The entities within the Company file separate tax returns in the respective tax jurisdictions in which they operate.

i). The Company is incorporated in the state of Nevada.  Under the current law of Nevada, the company is not subject to state corporate income tax.  Following the Share Exchange, the Company became a holding company and does not conduct any substantial operations of its own. No provision for federal corporate income tax has been made in the financial statements as the Company has no assessable profits for the three months ended March 31, 2012 or any prior periods.    The Company does not provide for U.S. taxes or foreign withholding taxes on undistributed earnings from its non-U.S. subsidiaries because such earnings are intended to be reinvested indefinitely.

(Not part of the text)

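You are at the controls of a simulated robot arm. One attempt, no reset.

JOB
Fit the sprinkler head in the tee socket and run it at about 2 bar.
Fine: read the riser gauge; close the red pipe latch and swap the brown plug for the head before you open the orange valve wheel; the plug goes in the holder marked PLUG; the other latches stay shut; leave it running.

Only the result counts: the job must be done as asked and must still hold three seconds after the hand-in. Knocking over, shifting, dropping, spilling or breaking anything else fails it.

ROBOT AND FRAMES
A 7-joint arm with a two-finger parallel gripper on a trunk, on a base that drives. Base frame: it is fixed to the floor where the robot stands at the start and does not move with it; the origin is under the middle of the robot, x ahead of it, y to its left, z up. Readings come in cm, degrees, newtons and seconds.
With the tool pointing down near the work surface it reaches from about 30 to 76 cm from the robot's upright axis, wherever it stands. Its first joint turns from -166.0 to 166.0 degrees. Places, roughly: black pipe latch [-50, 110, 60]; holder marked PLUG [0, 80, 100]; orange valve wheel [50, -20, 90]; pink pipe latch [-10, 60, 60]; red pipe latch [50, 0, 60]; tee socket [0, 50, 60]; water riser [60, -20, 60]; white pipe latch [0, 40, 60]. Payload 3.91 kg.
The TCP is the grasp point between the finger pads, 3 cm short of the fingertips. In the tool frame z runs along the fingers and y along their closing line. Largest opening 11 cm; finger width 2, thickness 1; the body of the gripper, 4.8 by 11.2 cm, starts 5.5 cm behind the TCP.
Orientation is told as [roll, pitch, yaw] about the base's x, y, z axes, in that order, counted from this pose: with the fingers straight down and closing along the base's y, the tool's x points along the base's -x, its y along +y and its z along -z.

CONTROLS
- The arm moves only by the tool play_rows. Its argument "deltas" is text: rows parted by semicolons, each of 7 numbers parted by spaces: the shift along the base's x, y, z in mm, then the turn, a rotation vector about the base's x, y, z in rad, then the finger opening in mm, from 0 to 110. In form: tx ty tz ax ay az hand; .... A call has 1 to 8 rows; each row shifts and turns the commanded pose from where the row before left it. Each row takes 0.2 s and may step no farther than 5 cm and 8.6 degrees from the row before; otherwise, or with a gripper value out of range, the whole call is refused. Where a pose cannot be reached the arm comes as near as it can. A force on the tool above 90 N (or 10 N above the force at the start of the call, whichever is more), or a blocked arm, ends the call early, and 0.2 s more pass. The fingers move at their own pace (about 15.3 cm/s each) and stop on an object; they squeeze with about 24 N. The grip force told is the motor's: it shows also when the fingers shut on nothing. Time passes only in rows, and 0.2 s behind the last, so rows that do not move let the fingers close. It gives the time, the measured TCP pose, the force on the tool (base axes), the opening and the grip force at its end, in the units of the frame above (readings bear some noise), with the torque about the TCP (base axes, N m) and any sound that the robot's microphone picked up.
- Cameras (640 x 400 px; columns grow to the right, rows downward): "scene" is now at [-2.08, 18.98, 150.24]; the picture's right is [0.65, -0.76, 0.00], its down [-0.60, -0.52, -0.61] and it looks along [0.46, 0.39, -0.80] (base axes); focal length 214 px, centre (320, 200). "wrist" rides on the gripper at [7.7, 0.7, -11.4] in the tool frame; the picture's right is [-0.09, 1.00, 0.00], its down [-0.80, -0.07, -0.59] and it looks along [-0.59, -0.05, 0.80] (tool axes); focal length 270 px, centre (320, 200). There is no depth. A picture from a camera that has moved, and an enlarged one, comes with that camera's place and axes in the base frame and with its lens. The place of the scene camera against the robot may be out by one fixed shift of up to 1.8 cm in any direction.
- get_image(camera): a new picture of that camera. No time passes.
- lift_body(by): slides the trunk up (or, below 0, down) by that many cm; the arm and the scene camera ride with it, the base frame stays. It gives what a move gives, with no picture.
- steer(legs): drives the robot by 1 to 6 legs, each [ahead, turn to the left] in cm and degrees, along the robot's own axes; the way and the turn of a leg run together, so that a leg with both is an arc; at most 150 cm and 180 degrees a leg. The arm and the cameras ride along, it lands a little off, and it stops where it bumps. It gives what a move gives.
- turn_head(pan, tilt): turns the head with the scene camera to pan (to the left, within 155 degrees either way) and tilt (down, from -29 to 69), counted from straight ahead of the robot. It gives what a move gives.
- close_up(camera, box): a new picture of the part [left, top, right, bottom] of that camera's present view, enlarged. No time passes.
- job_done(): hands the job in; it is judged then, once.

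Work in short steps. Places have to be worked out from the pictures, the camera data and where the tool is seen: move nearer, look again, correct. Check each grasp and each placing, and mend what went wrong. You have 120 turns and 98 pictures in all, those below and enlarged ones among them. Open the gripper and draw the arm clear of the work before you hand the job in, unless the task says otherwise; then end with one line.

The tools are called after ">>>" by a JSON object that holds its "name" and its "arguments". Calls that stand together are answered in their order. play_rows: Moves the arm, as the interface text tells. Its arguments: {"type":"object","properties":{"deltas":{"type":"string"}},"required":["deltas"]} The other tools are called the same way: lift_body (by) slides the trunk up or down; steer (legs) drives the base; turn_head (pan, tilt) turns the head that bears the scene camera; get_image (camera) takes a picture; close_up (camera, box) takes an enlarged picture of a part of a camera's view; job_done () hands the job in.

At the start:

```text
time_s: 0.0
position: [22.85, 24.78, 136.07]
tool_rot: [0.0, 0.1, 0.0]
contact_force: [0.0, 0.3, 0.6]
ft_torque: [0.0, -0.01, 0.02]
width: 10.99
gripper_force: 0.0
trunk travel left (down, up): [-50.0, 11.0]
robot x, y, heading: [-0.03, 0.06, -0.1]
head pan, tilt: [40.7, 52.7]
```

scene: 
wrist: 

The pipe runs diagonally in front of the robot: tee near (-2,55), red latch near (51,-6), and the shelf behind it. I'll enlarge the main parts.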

If undistributed earnings were distributed, foreign tax credits could become available under current law to reduce the resulting U.S. income tax liability.

ii). China Net BVI was incorporated in the British Virgin Islands (“BVI”).  Under the current law of the BVI, China Net BVI is not subject to tax on income or capital gains.  Additionally, upon payments of dividends by China Net BVI to its shareholders, no BVI withholding tax will be imposed.

iii). China Net HK was incorporated in Hong Kong and does not conduct any substantial operations of its own. No provision for Hong Kong profits tax has been made in the financial statements as China Net HK has no assessable profits for the three months ended March 31, 2012 or any prior periods. Additionally, upon payments of dividends by China Net HK to its shareholders, no Hong Kong withholding tax will be imposed.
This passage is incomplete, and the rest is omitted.